The command docker push 172.19.161.107:5000/ubuntu outputs the following:
Using default tag: latest
The push refers to repository [172.19.161.107:5000/ubuntu]
Get "http://172.19.161.107:5000/v2/": dial tcp 172.19.161.107:5000: connect: no route to host
When I go to the url http://172.19.161.107:5000/v2/, everything looks fine. From reading other posts, a lot of people are asking what curl says, so here is the output:
curl -i http://172.19.161.107:5000/v2
HTTP/1.1 301 Moved Permanently
Content-Type: text/html; charset=utf-8
Docker-Distribution-Api-Version: registry/2.0
Location: /v2/
Date: Wed, 02 Feb 2022 02:01:26 GMT
Content-Length: 39
The machine is a VM in Hyper-V. When I push the ubuntu image from another VM on the same switch, it gets uploaded to the repository and I am able to see it in the catalog api as show below:
curl -i http://172.19.161.107:5000/v2/_catalog
HTTP/1.1 200 OK
Content-Type: application/json; charset=utf-8
Docker-Distribution-Api-Version: registry/2.0
X-Content-Type-Options: nosniff
Date: Wed, 02 Feb 2022 02:10:58 GMT
Content-Length: 37
{"repositories":["alpine","ubuntu"]}
From what I have read, it is very possibly a firewall issue, but I am not sure where to look.

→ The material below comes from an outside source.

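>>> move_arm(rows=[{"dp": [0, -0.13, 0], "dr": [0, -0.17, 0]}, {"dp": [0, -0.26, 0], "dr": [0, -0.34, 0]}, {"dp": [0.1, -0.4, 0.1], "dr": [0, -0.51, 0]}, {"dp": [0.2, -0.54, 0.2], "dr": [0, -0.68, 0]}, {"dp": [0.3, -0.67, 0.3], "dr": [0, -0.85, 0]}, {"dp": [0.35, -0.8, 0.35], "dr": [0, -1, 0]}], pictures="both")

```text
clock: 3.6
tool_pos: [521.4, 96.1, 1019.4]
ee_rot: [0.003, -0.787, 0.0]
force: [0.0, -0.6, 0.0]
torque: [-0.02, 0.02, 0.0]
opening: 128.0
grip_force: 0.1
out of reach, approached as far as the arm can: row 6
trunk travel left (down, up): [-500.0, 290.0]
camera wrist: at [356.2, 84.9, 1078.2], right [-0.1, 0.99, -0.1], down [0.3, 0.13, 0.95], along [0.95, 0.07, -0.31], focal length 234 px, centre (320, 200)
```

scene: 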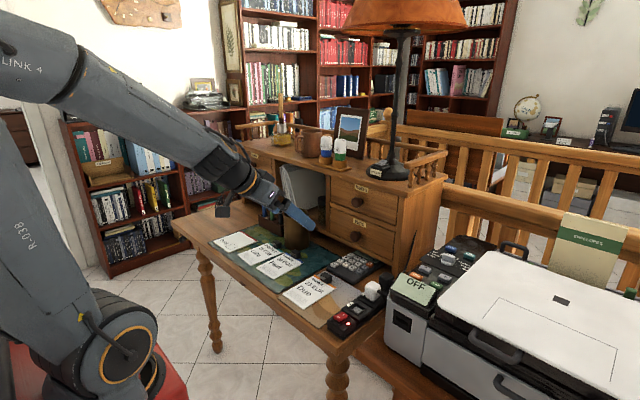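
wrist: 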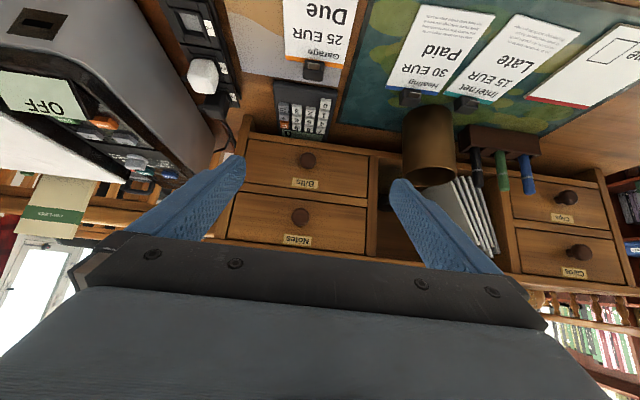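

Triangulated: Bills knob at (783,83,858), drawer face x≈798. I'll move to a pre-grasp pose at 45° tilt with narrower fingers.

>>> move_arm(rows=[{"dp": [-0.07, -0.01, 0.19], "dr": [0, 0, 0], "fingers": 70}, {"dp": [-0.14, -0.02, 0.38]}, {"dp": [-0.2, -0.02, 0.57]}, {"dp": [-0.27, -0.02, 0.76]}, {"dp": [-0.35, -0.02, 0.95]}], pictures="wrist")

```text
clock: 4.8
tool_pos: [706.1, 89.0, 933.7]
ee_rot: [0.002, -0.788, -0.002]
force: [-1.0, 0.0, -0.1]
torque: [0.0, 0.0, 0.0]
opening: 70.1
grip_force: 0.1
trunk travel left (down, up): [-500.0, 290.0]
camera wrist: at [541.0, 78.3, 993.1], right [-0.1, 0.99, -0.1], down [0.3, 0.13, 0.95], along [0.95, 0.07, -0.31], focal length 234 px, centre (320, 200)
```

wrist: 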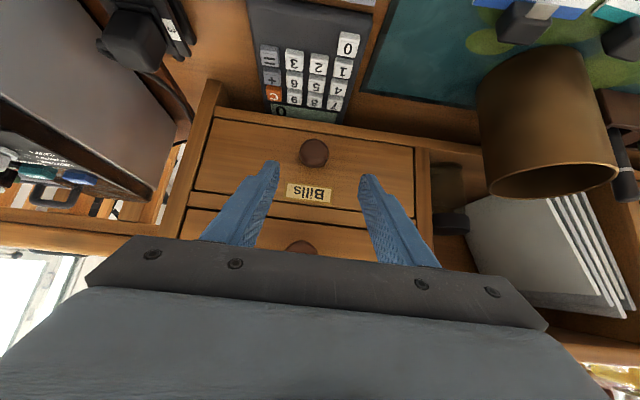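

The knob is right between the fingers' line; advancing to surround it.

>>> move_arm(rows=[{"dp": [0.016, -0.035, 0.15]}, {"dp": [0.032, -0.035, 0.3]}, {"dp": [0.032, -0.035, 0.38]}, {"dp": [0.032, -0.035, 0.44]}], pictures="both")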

In my mind, if I am able to hit the URL and it loads, the port should be open. I have also allowed all traffic by default on my VMs.
What could be stopping me from pushing images from my local machine to my private repository?
Where should I look
Solution 1:[1]
I had similar issues which were solved by editing the daemon.json file for my local docker instance as follows
daemon.json
{
"bip": "192.168.1.1/24",
"builder": {
"gc": {
"defaultKeepStorage": "20GB",
"enabled": true
}
},
"experimental": false,
"features": {
"buildkit": true
},
"insecure-registries": [
"worker1.intra.net:30082"
]
}
The daemon.json can be accessed on the windows docker dashboard under
settings / Docker Engine
The entries which were added are "bip" and "insecure-registries".
- "insecure-registries" allows http access instead of https,
- "bip" sets the Bridge IP address range which was clashing locally with my kubernetes cluster.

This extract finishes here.